-- Excerpt --

The following sections outline a set of rules that can significantly improve your chances of success if they are understood, practiced, and implemented consistently in your trading. These rules have been learned the hard way, by study, research, trial-and-error, and the inevitable mistakes that everyone makes when they start a trading business.

We hope that you can learn from the work we have done, and benefit from our experience. The rules will now be discussed.

2.1 Have specific goals and objectives

Few things are more important to your trading success than having set (i.e. written) goals and objective for what you are aiming to achieve. It is amazing to me how often we hit our targets, meet our objectives, and reach our goals only when we articulate them and write them down.

For any business to be successful it must have measurable objectives that are actually achievable. In trading (obviously) the primary objective is to make money, but it is important to have other objectives that are not purely cash-related. We must always remember that reward and risk go hand-in-hand in trading and that we cannot expect to achieve high returns without planning for high risk (i.e. draw-downs).

Your objectives and goals will be very specific to you, but they must have the following characteristics to be useful:

• Be measurable (in completion and timeframe)
• Be achievable
• Be worthwhile
• Be positive

As an example, here are some of our current objectives (this is only a partial list):

• Develop 2 new positive-expectancy trading systems each year
• Make fewer errors implementing our trading systems each year
• Achieve a return to maximum draw-down ratio of 1.5:1
• Take 2 weeks vacation each year

Note that only one of them is about making money, and that has a measurable objective that is relative to draw-down, not absolute (i.e. make 100% per year). If you know what you are trying to achieve, and when you are trying to achieve it, the whole business will be focused on meeting
your objectives and help guide you to only pay attention to things you really want to achieve with your limited time and resources. This will also give you a way to measure the success and progress of your trading. Generally traders with well-defined objectives will be much more successful than those that do not have pre-defined goals.

-- Directives --
1) Copy the part of the excerpt from the words "The following sections" through the words "write them down.".
2) Continue the excerpt that opens with "The following sections".

-- Data --
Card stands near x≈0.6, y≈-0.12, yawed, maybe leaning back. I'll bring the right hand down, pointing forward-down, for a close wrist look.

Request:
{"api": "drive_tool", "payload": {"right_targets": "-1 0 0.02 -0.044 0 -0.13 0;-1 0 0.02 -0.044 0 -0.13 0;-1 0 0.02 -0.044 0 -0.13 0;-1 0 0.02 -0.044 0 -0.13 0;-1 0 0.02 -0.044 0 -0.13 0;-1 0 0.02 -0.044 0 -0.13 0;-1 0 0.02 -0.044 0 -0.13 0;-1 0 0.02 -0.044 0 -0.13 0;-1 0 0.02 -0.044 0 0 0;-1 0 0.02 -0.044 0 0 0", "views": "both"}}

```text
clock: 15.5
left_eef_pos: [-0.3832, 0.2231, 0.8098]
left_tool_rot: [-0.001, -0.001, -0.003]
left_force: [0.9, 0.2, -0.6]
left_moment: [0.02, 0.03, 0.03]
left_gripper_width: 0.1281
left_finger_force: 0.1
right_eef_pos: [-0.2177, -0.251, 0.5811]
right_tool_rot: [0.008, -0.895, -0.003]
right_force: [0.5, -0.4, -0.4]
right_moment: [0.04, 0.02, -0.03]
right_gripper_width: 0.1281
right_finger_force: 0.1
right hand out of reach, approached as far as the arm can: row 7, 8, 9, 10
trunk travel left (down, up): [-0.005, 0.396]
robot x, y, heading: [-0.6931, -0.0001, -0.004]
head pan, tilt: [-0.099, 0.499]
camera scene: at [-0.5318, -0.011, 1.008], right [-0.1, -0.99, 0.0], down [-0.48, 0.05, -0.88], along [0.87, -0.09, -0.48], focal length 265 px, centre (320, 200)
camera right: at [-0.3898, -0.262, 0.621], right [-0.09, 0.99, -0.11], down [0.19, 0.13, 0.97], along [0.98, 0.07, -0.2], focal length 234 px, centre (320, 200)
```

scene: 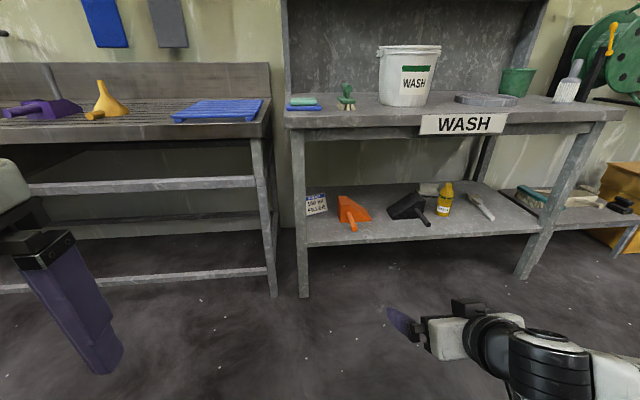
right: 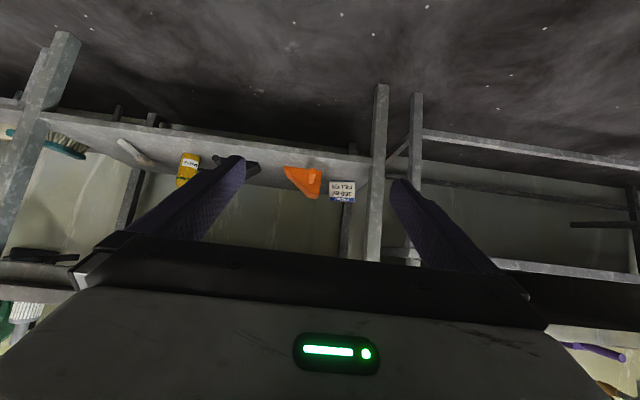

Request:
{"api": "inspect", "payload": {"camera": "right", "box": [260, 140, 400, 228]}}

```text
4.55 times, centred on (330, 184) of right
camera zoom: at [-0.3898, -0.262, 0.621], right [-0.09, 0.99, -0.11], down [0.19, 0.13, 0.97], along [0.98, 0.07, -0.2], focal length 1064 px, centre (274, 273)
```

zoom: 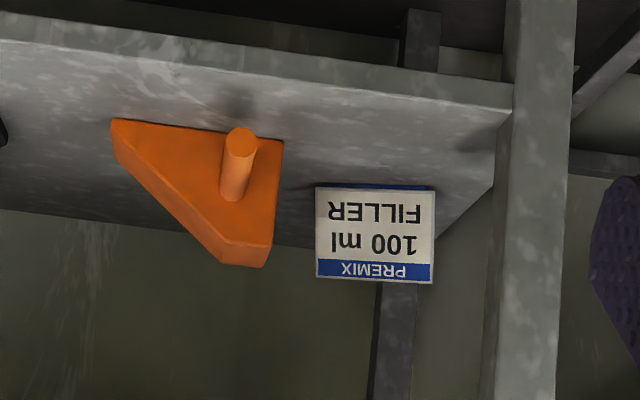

-- Task answers --
1)
The following sections outline a set of rules that can significantly improve your chances of success if they are understood, practiced, and implemented consistently in your trading. These rules have been learned the hard way, by study, research, trial-and-error, and the inevitable mistakes that everyone makes when they start a trading business.

We hope that you can learn from the work we have done, and benefit from our experience. The rules will now be discussed.

2.1 Have specific goals and objectives

Few things are more important to your trading success than having set (i.e. written) goals and objective for what you are aiming to achieve. It is amazing to me how often we hit our targets, meet our objectives, and reach our goals only when we articulate them and write them down.

2)
2.2 Be consistent and disciplined

In order to realize the full potential of your trading systems it is critical that you take every trading entry, adjust every stop, and close out every trade as and when your system says you should do. This takes extreme confidence in your trading systems, good robust reliable technology, and the mental discipline to stick to your trading plan whatever happens (assuming it is complete).
An underlying assumption about being consistent and disciplined is that you have a pre-defined plan for every situation you may face in your trading, so that you know how you are defining what being consistent is. Your plan needs to include at least the following items:

• All your trading rules for entering, adding to, and exiting positions
• What you will do if your trading computer, internet connection, broker, power, telephone
etc. fails
• What you will do if you are unable to trade
• What you will do if you lose X% of your account
• What you will do if all the markets are closed and you can’t exit your positions

Unless you write the answers down to all these issues, you cannot be consistent and disciplined in your approach to trading and if you lose money you will not know whether it is because you didn’t follow your plan, because your plan is incomplete, because your systems do not work, or simply because you are going through a losing period.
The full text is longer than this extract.